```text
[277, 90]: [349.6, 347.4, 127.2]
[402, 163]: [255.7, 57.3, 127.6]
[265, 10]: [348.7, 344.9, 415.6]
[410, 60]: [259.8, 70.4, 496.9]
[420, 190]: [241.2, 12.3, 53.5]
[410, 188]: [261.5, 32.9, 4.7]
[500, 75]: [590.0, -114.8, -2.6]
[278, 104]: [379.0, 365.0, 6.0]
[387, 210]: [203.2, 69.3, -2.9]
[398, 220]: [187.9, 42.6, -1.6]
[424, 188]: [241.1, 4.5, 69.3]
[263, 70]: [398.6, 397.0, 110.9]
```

_ _ _ _

Extract all lines as given.

```text
[277, 90]: [349.6, 347.4, 127.2]
[402, 163]: [255.7, 57.3, 127.6]
[265, 10]: [348.7, 344.9, 415.6]
[410, 60]: [259.8, 70.4, 496.9]
[420, 190]: [241.2, 12.3, 53.5]
[410, 188]: [261.5, 32.9, 4.7]
[500, 75]: [590.0, -114.8, -2.6]
[278, 104]: [379.0, 365.0, 6.0]
[387, 210]: [203.2, 69.3, -2.9]
[398, 220]: [187.9, 42.6, -1.6]
[424, 188]: [241.1, 4.5, 69.3]
[263, 70]: [398.6, 397.0, 110.9]
```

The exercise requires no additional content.